Boycotts are satisfying, but not subtle. Why just Israel? That state's supporters are quick to identify anti-Semitism and too often they are right. Where's the boycott of the military junta in Egypt that tortures its opponents and hands out death sentences to hundreds? What remains of Western angst over the thuggish Chinese regime? Israel's deeds do not constitute the only vile acts in the Middle East, far less the world.
As The Observer's Nick Cohen remarked in The Spectator last week, Tricycle takes hundreds of thousands of pounds in funding from the British state. That same state engaged in the illegal war - one that Cohen supported - in Iraq. So why is the theatre's board also accepting state money?

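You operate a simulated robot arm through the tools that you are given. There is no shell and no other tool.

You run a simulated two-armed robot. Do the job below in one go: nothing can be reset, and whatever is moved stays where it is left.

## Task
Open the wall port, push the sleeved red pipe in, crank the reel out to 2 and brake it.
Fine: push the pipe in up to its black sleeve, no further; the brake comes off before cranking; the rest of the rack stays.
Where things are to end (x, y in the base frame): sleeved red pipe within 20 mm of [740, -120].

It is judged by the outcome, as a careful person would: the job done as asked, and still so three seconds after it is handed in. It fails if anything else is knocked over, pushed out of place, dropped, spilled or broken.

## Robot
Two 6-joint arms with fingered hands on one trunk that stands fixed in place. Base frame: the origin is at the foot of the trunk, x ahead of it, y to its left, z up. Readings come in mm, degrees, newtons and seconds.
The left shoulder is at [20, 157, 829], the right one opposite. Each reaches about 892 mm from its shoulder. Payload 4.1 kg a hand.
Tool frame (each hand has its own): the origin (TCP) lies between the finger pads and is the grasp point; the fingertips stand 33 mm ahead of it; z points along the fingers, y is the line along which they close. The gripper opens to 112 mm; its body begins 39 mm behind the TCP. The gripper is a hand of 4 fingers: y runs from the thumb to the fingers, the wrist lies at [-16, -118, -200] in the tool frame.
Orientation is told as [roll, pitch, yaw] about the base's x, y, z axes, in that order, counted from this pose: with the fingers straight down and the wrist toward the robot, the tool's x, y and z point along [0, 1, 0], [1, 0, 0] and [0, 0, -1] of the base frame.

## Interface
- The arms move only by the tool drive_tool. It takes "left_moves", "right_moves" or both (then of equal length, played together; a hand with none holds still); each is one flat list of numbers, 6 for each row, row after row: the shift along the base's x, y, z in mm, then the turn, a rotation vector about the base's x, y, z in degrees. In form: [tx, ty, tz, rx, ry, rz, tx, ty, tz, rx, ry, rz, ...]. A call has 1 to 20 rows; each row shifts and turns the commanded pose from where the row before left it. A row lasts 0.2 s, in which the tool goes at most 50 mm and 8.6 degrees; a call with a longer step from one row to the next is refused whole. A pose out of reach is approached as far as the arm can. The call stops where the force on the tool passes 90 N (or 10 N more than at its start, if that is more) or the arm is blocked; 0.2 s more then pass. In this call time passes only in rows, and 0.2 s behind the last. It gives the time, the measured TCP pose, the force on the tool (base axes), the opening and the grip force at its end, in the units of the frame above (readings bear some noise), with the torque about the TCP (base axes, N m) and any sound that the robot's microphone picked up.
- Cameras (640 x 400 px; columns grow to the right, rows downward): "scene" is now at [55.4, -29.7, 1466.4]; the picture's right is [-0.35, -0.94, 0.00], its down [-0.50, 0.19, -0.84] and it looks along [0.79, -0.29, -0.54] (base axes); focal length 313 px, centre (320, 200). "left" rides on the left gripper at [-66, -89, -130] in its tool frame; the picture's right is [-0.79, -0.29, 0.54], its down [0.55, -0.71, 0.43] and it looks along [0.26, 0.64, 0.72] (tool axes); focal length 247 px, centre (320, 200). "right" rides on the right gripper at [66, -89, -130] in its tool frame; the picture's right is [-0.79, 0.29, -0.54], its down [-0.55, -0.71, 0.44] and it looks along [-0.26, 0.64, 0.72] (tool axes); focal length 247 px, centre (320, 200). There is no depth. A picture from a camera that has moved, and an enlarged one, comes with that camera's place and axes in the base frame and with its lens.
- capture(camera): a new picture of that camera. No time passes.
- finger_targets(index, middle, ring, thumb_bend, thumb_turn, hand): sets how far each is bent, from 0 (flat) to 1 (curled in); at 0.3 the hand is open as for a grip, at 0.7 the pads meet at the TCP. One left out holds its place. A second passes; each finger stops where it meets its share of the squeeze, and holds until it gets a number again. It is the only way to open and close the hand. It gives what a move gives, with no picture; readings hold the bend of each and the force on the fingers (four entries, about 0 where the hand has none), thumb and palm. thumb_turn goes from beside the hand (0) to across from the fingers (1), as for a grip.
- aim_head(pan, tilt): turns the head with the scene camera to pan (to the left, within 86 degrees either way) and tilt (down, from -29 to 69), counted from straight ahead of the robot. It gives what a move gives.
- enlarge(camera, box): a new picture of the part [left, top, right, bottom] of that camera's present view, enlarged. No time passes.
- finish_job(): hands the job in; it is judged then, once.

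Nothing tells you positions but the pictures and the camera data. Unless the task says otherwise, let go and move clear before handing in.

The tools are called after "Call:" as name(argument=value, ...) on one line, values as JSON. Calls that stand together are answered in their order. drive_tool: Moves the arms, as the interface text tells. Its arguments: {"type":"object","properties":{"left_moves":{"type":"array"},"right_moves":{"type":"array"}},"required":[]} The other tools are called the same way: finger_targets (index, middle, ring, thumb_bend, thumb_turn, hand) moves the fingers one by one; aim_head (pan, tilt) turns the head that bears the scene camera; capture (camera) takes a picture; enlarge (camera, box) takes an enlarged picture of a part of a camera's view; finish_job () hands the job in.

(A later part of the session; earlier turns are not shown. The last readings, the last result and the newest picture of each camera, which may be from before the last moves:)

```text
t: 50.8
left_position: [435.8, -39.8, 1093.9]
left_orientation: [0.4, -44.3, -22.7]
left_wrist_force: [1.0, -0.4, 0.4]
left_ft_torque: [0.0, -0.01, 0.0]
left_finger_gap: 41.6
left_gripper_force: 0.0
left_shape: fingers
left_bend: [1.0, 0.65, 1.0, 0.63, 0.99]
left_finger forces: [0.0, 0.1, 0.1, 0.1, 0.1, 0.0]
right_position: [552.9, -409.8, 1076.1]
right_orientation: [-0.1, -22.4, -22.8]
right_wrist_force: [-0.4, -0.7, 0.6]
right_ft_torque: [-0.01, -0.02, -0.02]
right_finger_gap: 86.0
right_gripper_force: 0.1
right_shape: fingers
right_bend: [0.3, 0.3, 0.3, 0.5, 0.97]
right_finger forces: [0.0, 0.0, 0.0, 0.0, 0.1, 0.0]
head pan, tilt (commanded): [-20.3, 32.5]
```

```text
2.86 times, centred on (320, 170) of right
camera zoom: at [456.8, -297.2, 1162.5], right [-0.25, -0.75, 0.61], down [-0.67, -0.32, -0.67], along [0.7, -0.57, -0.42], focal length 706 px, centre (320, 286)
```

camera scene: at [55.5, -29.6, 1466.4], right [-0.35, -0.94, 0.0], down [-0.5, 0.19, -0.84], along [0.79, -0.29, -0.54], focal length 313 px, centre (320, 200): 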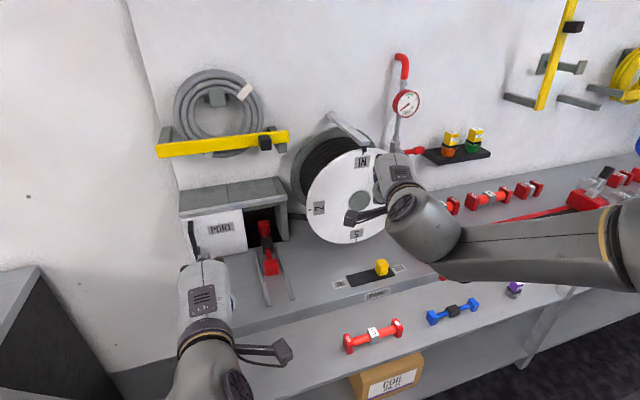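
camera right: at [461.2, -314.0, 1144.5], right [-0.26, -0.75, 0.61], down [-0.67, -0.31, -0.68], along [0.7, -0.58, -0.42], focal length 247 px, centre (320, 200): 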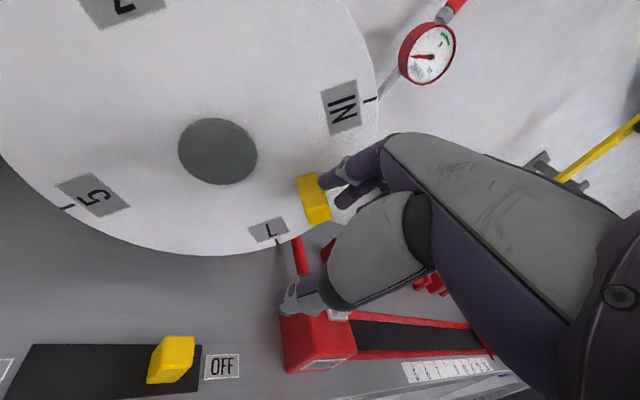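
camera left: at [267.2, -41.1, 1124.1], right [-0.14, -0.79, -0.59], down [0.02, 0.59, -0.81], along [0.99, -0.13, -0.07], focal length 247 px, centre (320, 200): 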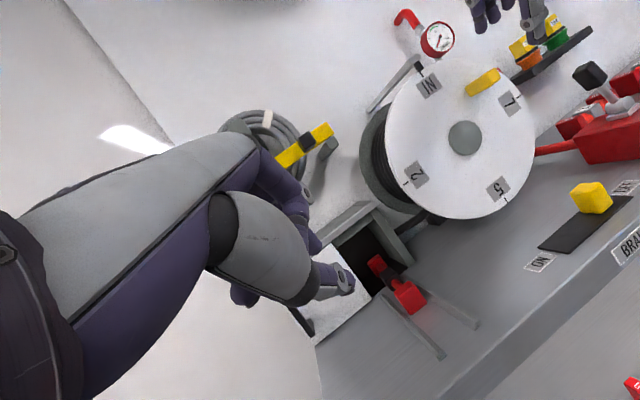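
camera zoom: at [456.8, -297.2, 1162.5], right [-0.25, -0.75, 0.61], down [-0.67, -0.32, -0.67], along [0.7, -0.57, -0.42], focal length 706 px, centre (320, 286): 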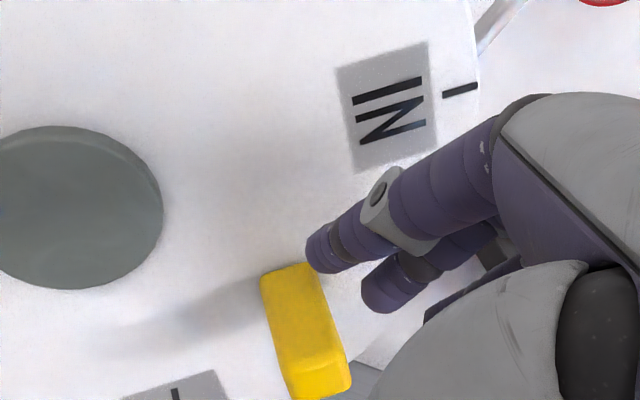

Once begun, boycotts never end. Tit for tat comes easily to lousy regimes keen to remind us that no government is without sin. What entitles the West to its hypocrisy? Irrespective of the source, that's a fair challenge, but one with dismal consequences. It means we shut up, say nothing, allow everything, and become complicit.
There are double standards: true enough. Anti-Semitism is abroad again in Europe: also true. But despite every effort of Israel's government to pretend otherwise, Jewish people and the State of Israel are not one and the same. Arguments over the fact have been going on in the country since the Palestinians were first dispossessed. Boycotts hold the state, in all its guises, sponsor of culture and war machine alike, to account.
There are 1800 dead in Gaza because flattening that enclave has become Israel's habit, and because Israel has no intention of allowing a Palestinian state. A movie festival is not worth the life of a child. Culture that is quarantined from reality serves no one.